The education piece has also filtered into pre-school and early childhood education, where DiDomenico has been a leader on the issue for some time. That has been recognized by many advocacy groups who have awarded him for his efforts – something that can seem casual but in fact is very unique.
His drive to expand Head Start and get pre-school for every three-year-old in the state is an effort – along with expanded child health care – he calls his “baby” in terms of issues.
Those efforts have many times crossed over with advocacy for senior citizens – working on both issues with community-based organizations to get proper funding so those groups are care for.
“A big part of my job is working within my communities with community-based organizations that are on the front lines every day and supporting them by making sure funding gets to them to do their work,” he said. “Having these long-standing relationships even before I was in the Senate has helped me advocate for them in putting policies they want in place and getting resources for them.”
Those relationships transitioned well to provide COVID-19 relief through those organizations directly to the residents – something DiDomenico said has been the primary focus of his office for the last 10 months. He said he and his staff have been in close contact with leaders in Everett, Chelsea and Charlestown to assist them in COVID-19 responses. That has included advocating for the use of the EnVision Hotel in Everett as a COVID isolation center paid for by the state and utilized by all three communities. It’s also included close collaboration with Gov. Charlie Baker in mobilizing resources like food and, in the case of Chelsea, deploying the National Guard. It’s also included Facebook telethons to raise money to help all three communities with essential needs during the pandemic.
Much of this work, however, he said could not be done without the help of his staff at the State House.
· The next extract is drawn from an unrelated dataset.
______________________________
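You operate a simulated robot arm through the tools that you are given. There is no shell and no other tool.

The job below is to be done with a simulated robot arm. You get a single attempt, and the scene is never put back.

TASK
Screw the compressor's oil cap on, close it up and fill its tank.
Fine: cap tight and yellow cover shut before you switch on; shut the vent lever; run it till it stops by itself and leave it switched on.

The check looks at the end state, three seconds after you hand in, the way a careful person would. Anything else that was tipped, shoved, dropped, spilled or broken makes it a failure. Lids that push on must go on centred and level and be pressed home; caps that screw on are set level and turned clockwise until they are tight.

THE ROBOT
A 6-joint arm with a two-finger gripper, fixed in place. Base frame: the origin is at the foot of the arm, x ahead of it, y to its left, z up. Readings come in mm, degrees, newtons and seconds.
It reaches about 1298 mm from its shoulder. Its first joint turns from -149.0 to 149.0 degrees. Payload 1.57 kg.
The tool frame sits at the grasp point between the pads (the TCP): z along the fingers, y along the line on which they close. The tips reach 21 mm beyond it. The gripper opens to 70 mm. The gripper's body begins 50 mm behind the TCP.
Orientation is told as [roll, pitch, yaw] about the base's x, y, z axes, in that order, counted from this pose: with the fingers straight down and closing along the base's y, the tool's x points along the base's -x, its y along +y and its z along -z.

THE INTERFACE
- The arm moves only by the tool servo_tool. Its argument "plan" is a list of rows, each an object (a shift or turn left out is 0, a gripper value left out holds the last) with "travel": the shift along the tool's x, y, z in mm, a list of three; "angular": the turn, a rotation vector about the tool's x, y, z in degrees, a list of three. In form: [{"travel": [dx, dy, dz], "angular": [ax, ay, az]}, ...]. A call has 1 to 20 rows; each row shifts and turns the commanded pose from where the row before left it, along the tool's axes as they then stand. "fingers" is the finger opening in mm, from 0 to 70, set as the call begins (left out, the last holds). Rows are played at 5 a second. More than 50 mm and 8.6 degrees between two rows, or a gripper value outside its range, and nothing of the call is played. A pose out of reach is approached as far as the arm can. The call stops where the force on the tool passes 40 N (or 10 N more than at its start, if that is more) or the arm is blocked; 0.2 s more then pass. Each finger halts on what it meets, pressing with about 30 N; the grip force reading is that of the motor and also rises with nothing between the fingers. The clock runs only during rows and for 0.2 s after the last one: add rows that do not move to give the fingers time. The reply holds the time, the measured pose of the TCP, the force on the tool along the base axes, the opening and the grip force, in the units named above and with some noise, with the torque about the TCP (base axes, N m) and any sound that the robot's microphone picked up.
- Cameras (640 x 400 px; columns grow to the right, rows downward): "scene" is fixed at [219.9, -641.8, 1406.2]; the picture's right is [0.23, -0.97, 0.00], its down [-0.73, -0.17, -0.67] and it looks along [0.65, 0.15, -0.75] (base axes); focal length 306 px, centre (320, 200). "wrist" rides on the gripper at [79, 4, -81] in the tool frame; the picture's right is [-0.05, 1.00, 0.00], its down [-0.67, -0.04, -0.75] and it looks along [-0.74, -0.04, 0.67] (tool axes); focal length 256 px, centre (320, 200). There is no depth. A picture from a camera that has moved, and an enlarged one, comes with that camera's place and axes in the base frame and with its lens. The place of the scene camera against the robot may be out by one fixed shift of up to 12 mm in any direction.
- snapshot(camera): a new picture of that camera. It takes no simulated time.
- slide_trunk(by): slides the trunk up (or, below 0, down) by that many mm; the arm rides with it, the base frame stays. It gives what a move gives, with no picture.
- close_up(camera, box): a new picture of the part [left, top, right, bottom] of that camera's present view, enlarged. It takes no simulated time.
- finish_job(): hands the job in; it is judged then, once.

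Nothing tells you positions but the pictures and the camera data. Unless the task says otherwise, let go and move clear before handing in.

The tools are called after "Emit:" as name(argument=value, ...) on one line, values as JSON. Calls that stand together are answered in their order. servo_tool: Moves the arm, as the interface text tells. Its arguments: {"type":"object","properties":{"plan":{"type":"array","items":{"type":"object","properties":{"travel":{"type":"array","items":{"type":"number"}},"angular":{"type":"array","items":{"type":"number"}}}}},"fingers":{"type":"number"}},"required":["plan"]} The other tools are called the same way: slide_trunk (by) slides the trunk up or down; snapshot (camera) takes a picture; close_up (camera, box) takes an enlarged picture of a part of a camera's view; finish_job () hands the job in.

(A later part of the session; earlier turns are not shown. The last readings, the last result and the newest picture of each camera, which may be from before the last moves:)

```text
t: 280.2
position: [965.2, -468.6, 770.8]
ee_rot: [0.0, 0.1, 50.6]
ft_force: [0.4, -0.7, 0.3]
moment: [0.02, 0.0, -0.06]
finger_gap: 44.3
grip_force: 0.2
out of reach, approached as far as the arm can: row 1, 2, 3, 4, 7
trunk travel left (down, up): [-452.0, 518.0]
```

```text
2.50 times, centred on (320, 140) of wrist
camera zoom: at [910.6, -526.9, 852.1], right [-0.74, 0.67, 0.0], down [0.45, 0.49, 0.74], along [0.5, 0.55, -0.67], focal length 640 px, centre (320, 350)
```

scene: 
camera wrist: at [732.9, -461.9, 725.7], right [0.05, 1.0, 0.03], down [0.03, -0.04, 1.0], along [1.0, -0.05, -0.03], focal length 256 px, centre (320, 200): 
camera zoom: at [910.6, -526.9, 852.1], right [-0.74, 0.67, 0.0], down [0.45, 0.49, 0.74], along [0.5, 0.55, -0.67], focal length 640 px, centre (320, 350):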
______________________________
He said his staff is unique in that there is very little turnover and those that come to work for him rarely leave. In fact, two of his staffers have been with him since he walked through the doors of the State House 10 years ago.
“We haven’t had a lot of turnover in 10 years,” he said. “I’ve had 10 staff members in 10 years. That’s pretty remarkable…That’s incredible and plays well to my constituents because they are experienced and know what our communities need and who to call to get things done. They get things done because of relationships we’ve built over time both inside and outside the State House.”
Some of those senator-plus-staff achievements show up in small issues that are resolved behind the scenes, but others show up in the State Budget. Those recent accomplishments include:
•Education: $9.725 million
•Environment, Parks and Substance Abuse Prevention: $280,000
•City Upgrades: $2.5 million
•Transportation Infrastructure: $12.2 million
•Public Safety: $1.15 million
•Children, Families, Veterans and Seniors: $1.5 million
•Housing and Small Business Relief: $2.5 million
All told, that equals out to more than $82 million in recent months, DiDomenico said, and is a credit to his time in the Legislature and the advocacy of his dedicated staff – not to mention the strong relationships he enjoys with key members of the communities in his district.
In the end, the 10-year journey has changed so much about DiDomenico and he said it boils down to just loving his job.
“I love hotel work and I love that industry, but I can tell you by far the State Senate is the best job I’ve had in my life,” he said. “It’s a privilege to serve. I love being a state senator and hope to do it a long, long time.”